If there’s one thing we all remember from Western Civilization 101, it’s that Athens invented democracy. Not many of us remember the exact date (480 B.C.), but we remember the invention all right. And yet 18 ancient Greek city-states possessed a democratic government before Athens. Evidence says some of those states had democracy as much as a full century earlier. It seems that Athens, rather than inventing a more egalitarian form of government, actually reacted to a larger Hellenic trend, implementing an already tried-and-true type of governance.
Ambracia
The city-state of Ambracia, for example, was ruled by a popular assembly starting in 580 B.C. And these democratic predecessors weren’t obscure cities.
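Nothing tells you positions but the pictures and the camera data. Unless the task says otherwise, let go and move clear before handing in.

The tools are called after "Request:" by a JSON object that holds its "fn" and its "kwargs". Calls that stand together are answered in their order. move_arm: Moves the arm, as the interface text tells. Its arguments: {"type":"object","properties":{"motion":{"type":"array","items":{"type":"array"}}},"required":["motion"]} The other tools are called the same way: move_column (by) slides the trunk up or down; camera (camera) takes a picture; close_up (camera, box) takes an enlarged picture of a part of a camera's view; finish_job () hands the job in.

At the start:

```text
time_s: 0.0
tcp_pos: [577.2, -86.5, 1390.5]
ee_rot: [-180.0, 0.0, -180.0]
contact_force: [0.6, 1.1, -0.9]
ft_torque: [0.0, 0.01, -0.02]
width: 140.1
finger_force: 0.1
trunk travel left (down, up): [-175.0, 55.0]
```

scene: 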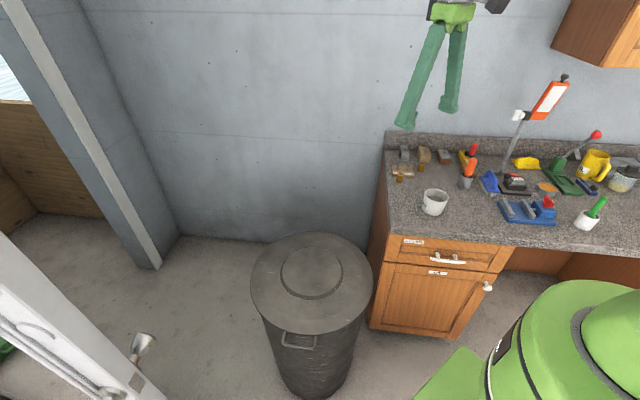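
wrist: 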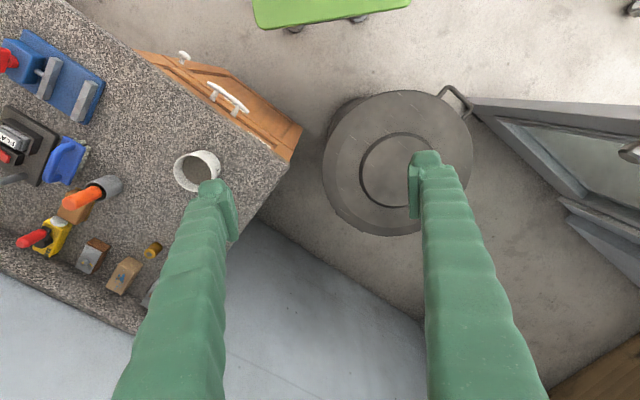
City-states like Syracuse and Elis—the city that hosted the ancient Olympics—are among those that beat Athens to the democratic punch. Syracuse and Elis were also the models for many successive democracies in their respective regions (Sicily and the Peloponnese).Athens gets all the credit mostly because more sources cover it, making it the easiest ancient Greek city-state to study. About one-third of nearly every Greek history book is devoted to Classical Athens thanks to the surviving literary riches from that city. Assigning the honor of the “first democracy” to Athens is like declaring Abraham Lincoln America’s “first president” because we have more photos of him than we do of George Washington.